Karena itu tadi, jurnal ilmiah berangkat dari adanya penelitian,
yang tidak jarang hasil dari penelitian itun adalah sesuatu yang baru. Dan
tidak menutup kemungkinan, sesuatu yang baru ini bisa dilakukan penelitian
selanjutnya yang bersifat mengembangkan. Itulah kenapa yang menjadikan jurnal
itu bisa memeberikan inspirasi untuk penelitian selanjutnya. Karena memang
jurnal penelitian selalu menampilkan sesuatu yang up to date.
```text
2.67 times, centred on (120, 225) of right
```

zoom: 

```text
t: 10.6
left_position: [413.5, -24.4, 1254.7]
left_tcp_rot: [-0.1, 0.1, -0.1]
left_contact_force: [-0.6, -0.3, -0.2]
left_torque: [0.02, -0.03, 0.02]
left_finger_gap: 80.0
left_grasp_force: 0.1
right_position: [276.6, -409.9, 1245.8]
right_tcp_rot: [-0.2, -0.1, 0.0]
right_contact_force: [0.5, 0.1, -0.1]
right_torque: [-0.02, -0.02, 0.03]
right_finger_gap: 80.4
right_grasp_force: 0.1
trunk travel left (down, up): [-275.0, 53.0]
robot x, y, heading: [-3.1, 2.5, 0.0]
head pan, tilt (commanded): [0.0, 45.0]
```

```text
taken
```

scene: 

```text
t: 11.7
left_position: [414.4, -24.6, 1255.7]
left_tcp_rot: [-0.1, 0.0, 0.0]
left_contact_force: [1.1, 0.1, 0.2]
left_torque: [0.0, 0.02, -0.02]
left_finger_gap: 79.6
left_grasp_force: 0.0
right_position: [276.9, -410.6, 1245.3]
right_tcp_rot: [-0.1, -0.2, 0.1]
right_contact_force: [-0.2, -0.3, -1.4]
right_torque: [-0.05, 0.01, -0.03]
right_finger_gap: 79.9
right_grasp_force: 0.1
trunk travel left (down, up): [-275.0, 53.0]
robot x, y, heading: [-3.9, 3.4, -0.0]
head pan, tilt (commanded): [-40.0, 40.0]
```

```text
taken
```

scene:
Menyambung apa yang disarankan oleh bapak Faiz, bahwa sudah saatnya
kita bisa menggunakan sumber-sumber atau referensi-referensi ilmiah yang ada di
internet untuk pengembangan keilmuan. Karena itu, sudah selayaknya di
lembaga-lembaga Pendidikan Tinggi ini mulai dibudayakan penggunaan-penggunaan
jurnal penelitian dalam setiap mata kuliah. Ini dimaksudkan untuk membiasakan
mahasiswa berhadapan dengan jurnal-jurnal ilmiah. Dan secara pribadi, saya
berharap di setiap Perguruan Tinggi rutin diadakan pelatihan “resaerch skill”
ini sebagai salah satu bentuk pengembangan keilmuan. Karena memang akan banyak
hal baru yang sangat berguna yang bisa dipetik dari “research skill’
ini. Terimakasih banyak kami haturkan pada Bapak Faizuddin Harliansyah yang
telah berkenan membagi waktu, tenaga, dan yang paling utama adalah telah
berkenan membagi ilmunya tentang “research skill” kepada kami. “Amaziiiiiiiing...”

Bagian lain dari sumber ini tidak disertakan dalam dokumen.